# Brief:
Locate each line with the string "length" in the listing below and copy it.

----- Material provided

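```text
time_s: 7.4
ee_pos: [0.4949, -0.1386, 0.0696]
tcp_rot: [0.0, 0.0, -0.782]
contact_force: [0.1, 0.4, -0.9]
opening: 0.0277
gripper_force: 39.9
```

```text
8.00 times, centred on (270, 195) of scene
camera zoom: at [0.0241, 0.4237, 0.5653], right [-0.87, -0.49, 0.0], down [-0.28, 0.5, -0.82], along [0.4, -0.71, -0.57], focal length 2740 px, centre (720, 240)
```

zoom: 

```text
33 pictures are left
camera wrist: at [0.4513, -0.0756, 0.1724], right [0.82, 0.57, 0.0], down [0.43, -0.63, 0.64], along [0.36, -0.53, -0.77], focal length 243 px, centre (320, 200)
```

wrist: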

----------

# Expected answer:
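camera zoom: at [0.0241, 0.4237, 0.5653], right [-0.87, -0.49, 0.0], down [-0.28, 0.5, -0.82], along [0.4, -0.71, -0.57], focal length 2740 px, centre (720, 240)
camera wrist: at [0.4513, -0.0756, 0.1724], right [0.82, 0.57, 0.0], down [0.43, -0.63, 0.64], along [0.36, -0.53, -0.77], focal length 243 px, centre (320, 200)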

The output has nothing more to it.